Which brings us to that economic-development component of this discussion and, more specifically, the workforce-development component.
If you read BusinessWest regularly, and thoroughly, you can probably recall many occasions when, in the course of tracing their career path, the subject in question will talk about how a summer job or internship altered their trajectory and thus altered their life.
You hear it from doctors and nurses, bankers and accountants, machine-shop owners, and even business writers. A summer job opened their eyes — to a great company, to opportunities, and to a career.
It doesn’t happen all the time, certainly, but it happens enough.
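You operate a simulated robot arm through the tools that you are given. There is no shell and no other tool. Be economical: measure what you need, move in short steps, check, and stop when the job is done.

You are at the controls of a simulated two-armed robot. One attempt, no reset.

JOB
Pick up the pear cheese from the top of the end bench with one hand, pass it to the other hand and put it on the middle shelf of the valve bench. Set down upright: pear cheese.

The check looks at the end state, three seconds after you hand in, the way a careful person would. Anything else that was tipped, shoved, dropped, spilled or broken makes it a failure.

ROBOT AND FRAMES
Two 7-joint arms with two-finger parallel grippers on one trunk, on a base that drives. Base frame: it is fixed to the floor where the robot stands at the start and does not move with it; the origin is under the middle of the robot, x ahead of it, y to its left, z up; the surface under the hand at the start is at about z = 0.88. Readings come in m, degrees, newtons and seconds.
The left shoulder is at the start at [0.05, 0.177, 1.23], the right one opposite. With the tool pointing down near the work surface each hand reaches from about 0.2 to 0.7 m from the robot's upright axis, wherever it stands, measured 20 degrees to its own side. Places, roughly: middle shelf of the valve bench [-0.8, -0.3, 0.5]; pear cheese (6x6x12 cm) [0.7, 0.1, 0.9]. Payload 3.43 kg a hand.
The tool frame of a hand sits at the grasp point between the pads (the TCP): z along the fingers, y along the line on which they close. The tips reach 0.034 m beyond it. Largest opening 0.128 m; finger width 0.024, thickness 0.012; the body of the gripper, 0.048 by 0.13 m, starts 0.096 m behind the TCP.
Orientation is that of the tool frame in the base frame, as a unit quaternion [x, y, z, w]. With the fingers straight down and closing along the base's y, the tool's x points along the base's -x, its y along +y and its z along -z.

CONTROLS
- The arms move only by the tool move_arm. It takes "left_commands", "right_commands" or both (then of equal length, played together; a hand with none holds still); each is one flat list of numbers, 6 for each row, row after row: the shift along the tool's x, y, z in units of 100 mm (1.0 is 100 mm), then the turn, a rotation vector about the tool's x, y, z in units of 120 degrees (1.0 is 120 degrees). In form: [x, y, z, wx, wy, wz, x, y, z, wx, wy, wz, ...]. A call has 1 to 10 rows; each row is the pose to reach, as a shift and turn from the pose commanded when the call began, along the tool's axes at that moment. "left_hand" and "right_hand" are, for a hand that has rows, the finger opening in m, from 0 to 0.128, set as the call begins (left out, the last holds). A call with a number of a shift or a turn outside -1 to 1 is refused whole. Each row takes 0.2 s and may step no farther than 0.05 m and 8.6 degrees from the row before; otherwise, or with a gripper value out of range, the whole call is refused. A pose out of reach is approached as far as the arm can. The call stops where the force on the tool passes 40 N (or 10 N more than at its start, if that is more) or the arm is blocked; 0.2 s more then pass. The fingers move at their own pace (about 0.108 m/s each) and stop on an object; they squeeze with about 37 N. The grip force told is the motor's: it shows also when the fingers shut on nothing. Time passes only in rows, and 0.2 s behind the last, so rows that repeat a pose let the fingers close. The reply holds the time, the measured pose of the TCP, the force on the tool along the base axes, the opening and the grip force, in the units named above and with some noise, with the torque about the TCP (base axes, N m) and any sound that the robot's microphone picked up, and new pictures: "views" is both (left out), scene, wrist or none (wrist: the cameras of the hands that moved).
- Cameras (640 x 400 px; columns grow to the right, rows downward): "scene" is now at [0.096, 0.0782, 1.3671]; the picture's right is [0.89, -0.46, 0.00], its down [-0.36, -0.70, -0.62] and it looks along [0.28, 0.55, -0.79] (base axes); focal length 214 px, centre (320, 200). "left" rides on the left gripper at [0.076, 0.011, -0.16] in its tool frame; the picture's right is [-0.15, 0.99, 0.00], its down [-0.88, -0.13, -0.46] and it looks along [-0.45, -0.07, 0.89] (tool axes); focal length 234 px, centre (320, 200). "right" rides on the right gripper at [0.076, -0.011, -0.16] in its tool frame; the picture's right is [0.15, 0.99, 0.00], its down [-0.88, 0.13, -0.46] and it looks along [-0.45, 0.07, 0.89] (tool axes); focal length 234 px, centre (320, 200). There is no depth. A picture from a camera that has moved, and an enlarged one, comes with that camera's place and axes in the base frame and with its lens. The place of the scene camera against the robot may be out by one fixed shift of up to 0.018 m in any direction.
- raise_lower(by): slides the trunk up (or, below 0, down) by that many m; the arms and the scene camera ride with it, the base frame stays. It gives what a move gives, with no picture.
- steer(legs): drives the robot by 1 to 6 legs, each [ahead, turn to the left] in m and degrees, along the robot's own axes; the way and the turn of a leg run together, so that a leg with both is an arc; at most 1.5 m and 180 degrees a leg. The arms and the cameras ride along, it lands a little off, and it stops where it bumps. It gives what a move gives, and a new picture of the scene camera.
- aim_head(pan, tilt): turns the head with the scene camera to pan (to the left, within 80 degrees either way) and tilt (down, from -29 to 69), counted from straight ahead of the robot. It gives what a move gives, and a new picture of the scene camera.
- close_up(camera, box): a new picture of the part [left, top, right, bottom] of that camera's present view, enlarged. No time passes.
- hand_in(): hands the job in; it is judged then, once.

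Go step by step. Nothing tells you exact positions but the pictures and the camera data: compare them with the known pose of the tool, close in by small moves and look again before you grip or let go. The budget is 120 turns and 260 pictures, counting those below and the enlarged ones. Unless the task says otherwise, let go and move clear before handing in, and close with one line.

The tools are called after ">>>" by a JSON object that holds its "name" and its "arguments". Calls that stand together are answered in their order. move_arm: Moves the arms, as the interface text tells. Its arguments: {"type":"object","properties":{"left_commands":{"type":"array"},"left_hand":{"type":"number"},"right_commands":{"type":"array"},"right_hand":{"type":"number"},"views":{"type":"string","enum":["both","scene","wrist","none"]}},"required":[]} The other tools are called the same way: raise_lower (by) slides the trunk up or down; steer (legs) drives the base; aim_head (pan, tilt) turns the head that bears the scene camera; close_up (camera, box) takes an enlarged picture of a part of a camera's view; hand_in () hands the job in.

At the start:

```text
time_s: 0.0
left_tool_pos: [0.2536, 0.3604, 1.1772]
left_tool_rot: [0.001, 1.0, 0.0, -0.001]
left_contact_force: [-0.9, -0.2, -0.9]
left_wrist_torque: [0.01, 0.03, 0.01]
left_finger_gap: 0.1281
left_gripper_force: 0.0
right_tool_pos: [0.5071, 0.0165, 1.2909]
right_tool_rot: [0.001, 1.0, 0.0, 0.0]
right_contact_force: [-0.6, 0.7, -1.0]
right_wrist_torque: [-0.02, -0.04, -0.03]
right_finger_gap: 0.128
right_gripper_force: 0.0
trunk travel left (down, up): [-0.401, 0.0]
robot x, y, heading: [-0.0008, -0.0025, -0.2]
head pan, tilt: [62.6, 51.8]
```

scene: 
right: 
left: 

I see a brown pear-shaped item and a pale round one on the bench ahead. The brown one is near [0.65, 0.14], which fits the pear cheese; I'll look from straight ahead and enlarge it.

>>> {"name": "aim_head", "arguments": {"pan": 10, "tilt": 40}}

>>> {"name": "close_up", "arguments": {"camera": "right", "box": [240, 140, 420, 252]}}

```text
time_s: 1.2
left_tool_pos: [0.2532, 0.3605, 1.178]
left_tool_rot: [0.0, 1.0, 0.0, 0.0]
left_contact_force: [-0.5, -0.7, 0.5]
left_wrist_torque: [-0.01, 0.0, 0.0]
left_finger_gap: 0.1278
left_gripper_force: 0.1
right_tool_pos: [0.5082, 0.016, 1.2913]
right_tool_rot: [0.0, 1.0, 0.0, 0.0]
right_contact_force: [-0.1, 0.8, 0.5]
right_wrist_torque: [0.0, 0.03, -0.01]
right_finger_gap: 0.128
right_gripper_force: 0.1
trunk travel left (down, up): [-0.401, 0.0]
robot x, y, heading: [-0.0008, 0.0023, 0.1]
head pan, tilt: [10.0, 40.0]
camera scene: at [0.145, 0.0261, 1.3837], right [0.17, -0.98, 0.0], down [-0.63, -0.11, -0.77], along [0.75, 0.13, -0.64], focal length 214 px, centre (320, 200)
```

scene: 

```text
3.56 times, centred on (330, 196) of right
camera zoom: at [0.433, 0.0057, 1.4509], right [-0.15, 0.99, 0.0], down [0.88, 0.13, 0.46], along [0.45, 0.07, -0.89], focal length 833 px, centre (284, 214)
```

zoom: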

When you look at all the reasons why companies should work hard to create a summer job or two (or 10 if they can manage it) — from that exposure to their company to having some young people to bounce ideas off and gain input from, to simply getting some much-needed work done — it’s clear that they can and must make the effort.
It’s easy to say they don’t have the budget or that summer help is too much trouble or that it’s just too hard to get good help.
We encourage companies not to do what’s easy, but instead do what’s right — for them, the young people they’ll hire, and the region as a whole.
Spring is here, and that means it’s time to think about creating summer jobs.